Two other Arizona state representatives actually travelled to Washington to deliver their message to Congress that their own state’s electors should be thrown out, nullifying the democratic decision of their own constituents. The two claim they did not participate in the insurrection riot that stormed the Capitol but refused to turn over their phone messages as requested under Arizona’s public records laws. The two not only claim that they were acting as private citizens and therefore their messages are not subject to public records laws but also rather incriminatingly add, “the threat of criminal prosecution gives rise to certain Constitutional rights that may overcome the duty to disclose otherwise public documents under Arizona’s public records law”.
One Arizonan who clearly did participate in the assault on the Capitol and admits it is the notorious “QAnon Shaman”, Jacob Chansley. Chansley, shirtless with his horned fur hat and his spear used as a flagpole for an American flag, was one of those who broke into the Senate chamber and then left a note for Vice President Pence on the dais saying, “It’s only a matter of time, justice is coming”. When finally arrested, Chansley was clear that “he came [to DC] as a part of a group effort, with other ‘patriots’ from Arizona, at the request of the President that all ‘patriots’ come to D.C. on January 6, 2021”. The judge denied Chansley bail because he had no confidence that he would appear for trial and indirect evidence that he intended to capture and kill members of Congress. Now in jail, Chansley apparently feels betrayed by Trump because he did not receive a pardon and is willing to testify against the former President in the upcoming impeachment trial.
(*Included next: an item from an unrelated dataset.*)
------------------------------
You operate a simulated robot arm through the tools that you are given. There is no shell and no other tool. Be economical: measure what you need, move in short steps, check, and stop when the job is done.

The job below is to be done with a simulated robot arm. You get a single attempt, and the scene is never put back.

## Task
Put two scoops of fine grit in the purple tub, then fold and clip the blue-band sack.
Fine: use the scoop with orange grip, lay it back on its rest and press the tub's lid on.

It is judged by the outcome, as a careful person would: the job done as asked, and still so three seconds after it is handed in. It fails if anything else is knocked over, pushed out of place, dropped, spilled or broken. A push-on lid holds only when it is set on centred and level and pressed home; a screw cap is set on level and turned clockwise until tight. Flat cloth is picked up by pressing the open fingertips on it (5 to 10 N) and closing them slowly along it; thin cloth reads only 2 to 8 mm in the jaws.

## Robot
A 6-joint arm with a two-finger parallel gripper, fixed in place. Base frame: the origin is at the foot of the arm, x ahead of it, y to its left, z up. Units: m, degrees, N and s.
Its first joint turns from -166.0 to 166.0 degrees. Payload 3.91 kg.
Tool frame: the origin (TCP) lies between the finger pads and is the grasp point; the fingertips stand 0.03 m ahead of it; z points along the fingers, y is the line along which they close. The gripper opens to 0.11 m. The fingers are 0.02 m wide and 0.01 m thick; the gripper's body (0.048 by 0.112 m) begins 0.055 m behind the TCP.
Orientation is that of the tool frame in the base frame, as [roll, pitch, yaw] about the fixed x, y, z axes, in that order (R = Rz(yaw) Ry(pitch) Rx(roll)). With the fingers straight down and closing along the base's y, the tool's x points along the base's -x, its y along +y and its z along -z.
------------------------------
There were two other Arizonans, current Republican House Representatives Paul Gosar and Andy Biggs, who apparently helped organize the January 6th insurrection rally. According to Ali Alexander, he, Gosar, Biggs, and another current GOP Representative, Mo Brooks, all organized the rally with the intention of interfering with the certification vote. Apparently, they all knew the plan was to march on the Capitol from the beginning. Gosar has been described by his own family, who have denounced him, as being “twisted up so tight with the Oath Keepers it’s not even funny”. When the leader of the Oath Keepers militia in Arizona asked Gosar if the country was headed for civil war, Gosar reportedly replied, “We’re in it, we just haven’t started shooting yet”.
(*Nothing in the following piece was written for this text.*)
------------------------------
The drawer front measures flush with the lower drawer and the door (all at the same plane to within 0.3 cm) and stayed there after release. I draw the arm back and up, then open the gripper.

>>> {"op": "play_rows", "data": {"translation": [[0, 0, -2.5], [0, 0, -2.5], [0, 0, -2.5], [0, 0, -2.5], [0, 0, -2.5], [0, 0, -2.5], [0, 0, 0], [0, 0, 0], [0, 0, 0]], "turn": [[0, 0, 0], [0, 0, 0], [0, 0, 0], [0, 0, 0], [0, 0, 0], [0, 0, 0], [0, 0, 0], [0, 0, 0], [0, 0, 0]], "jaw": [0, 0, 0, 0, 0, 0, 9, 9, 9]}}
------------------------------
The idea that we are already in a civil war is now close to being a mainstream position in the core of the Republican base, backed by the usual GOP propaganda outfits. Tucker Carlson said this only a few days ago, “Democrats then declared war on their rival political party. Not, by the way, a metaphorical war, but an actual one, with soldiers and paramilitary law enforcement, and the world’s most powerful intelligence agencies. They denounced Republicans — even fairly moderate establishment figures who pose really no conceivable threat to anyone. They denounced them as dangerous terrorists. They likened them to ISIS and Al-Qaeda. And anyone who complained about this or fought back in any way was threatened with expulsion from Congress. In other words, it doesn’t matter what voters decided in November. In the name of democracy, you can no longer serve in the Congress, that’s what they said”.
My point here is not that Arizona is a hotbed of extremists, although it has produced its fair share of them. It’s that these examples show just how deeply embedded inside the GOP is the belief that Democratic governance is an existential threat not just to the Republican party but to the republic itself, and that virtually any measure to prevent such a demise, including having to end democracy or resort to violence, is a patriotic act similar to the those of the Founders. Yes, there are plenty of Republican politicians who know better and are using these fears for their own political gain, such as Hawley and Cruz and especially Trump; and there are those who know better but are now intimidated and threatened both politically and physically by the monster they have created. But the vast majority of the GOP base believes that they are fighting for a just cause, a belief that is continually fed by the GOP’s vast propaganda system, as Carlson’s monologue well illustrates. When Biden says that he is engaged in a “battle for the soul of the nation”, the Republican base actually agrees with the sentiment but believes he is the enemy in that fight. As Luke Mogelson points out in describing those protesting the lockdown measures in Michigan, “the mostly white participants saw themselves as upholding the tradition of the civil-rights movement. Whitmer’s public-health measures were condemned as oppressive infringements on sacrosanct liberties, and those who defied them compared themselves to Rosa Parks. The equivalency became even more bizarre after George Floyd was killed and anti-lockdown activists in Michigan adopted Trump’s law-and-order rhetoric. Yet I never had the impression that those Republican activists were disingenuous”.
It’s hard to see how even a successful Biden presidency can mitigate this situation to any degree, especially now that the GOP is doubling down suppressing democracy and members of Congress feel physically threatened by other members. As in the 1850s, there are two irreconcilable views of the nation. Each side believes that they are in the right and true to the often mythical ideals of the Founders and the country. Each side, to one degree or another, believes the other poses an existential threat to their way of life. And one side has shown itself entirely willing to engage in violence to achieve its political ends. As in the 1860s, the end result is likely to be catastrophic. The Georgia Voting Systems Implementation Manager, Gabriel Sterling, warned of back in early December, “Someone’s gonna get shot. Someone’s gonna get killed”. He has already been proven right and I fear his words will sound prophetic for many years to come.